Baca berita dengan sedikit iklan, klik di sini
PERWIRA tinggi bintang tiga itu marah besar. Pada Jumat terakhir Agustus itu, Marsekal Madya Eris Herryanto, Sekretaris Jenderal Kementerian Pertahanan, mengumpulkan peserta rapat pembahasan hibah 24 jet tempur F-16 dari Amerika Serikat. Musababnya, rapat yang seharusnya dimulai pukul 8 pagi itu tak kunjung dimulai hingga menjelang tengah hari.
"Ini tidak sehat!" kata Eris rada emosional.
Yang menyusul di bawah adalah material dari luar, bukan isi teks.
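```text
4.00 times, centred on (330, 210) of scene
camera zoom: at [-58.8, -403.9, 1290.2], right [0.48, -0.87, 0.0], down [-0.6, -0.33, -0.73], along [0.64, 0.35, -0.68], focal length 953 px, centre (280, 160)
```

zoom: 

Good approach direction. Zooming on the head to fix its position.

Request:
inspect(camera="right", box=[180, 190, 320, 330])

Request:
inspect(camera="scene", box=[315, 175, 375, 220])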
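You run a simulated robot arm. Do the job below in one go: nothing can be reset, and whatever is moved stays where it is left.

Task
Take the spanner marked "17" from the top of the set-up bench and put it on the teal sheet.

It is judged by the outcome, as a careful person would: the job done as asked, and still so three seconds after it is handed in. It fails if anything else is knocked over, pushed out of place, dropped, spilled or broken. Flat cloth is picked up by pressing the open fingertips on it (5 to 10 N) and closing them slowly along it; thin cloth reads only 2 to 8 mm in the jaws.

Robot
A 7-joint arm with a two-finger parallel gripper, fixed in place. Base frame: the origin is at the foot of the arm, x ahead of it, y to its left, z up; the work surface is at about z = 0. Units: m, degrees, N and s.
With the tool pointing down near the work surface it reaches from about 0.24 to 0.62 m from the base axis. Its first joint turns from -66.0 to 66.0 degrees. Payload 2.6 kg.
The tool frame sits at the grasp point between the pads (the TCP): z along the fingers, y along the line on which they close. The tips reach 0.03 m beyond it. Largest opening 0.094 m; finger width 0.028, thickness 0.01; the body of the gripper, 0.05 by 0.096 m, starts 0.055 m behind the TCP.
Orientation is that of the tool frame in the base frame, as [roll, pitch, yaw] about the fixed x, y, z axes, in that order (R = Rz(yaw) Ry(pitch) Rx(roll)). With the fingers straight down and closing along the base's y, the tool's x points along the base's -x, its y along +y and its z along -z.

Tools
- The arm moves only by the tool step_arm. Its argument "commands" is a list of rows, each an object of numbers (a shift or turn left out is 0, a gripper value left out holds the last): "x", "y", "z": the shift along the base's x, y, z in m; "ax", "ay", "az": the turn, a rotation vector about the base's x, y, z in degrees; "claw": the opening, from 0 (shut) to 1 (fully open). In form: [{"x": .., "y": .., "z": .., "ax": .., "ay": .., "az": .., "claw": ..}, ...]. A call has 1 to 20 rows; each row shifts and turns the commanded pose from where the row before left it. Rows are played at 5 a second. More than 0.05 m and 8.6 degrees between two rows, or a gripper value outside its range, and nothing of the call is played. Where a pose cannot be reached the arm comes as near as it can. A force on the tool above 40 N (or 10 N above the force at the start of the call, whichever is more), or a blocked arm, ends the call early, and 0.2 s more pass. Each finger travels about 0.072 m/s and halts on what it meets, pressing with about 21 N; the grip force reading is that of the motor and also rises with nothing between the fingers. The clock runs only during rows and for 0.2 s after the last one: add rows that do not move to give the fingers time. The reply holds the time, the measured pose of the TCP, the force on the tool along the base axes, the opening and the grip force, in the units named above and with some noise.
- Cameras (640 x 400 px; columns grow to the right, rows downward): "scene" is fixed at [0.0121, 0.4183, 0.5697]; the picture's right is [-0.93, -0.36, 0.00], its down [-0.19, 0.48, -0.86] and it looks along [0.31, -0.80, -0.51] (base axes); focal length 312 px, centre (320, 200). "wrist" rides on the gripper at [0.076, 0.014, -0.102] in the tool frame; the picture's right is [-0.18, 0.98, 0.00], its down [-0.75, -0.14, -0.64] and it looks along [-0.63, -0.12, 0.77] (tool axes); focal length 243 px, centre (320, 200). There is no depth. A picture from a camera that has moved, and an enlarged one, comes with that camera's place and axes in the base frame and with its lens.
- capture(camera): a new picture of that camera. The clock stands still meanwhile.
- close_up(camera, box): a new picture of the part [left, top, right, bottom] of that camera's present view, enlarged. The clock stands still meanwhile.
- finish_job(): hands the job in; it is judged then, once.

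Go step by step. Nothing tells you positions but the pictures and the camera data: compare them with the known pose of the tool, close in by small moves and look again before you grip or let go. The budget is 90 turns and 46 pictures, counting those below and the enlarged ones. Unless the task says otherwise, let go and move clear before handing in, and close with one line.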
Ia berucap dengan nada tinggi itu di depan 30-an perwira tinggi dan menengah Angkatan Udara, seperti ditirukan sumber Tempo. Eris melanjutkan, "Saya tahu siapa yang berpikir untuk TNI AU dan siapa yang untuk diri sendiri!" Semua peserta rapat tak bersuara.
Rapat dijadwalkan membahas penyusunan draf surat permintaan hibah. Pertemuan tak bisa dimulai karena Asisten Logistik Kepala Staf Angkatan Udara, Marsekal Muda Bambang Purwadi Priyono-sekarang menjadi perwira tinggi khusus-belum hadir. Kabar yang sampai di ruang rapat menyebutkan Bambang sedang menemui Kepala Staf Angkatan Udara Marsekal Imam Sufaat. Menurut sumber Tempo, Eris tak percaya kabar itu dan menelepon petinggi Angkatan Udara. "Saya tahu pendapatnya kemarin. Sekarang dia tidak datang. Ini sama saja menghalang-halangi," ujarnya.
Sehari sebelumnya, dalam rapat di tempat yang sama, Bambang menyampaikan bahwa hibah pesawat F-16 sebaiknya tak menggunakan sistem foreign military sales. Peserta rapat cenderung memakai sistem ini karena dianggap menutup celah peran makelar. Dengan sistem ini, perjanjian hibah langsung dilakukan antara pemerintah Republik Indonesia dan Amerika Serikat.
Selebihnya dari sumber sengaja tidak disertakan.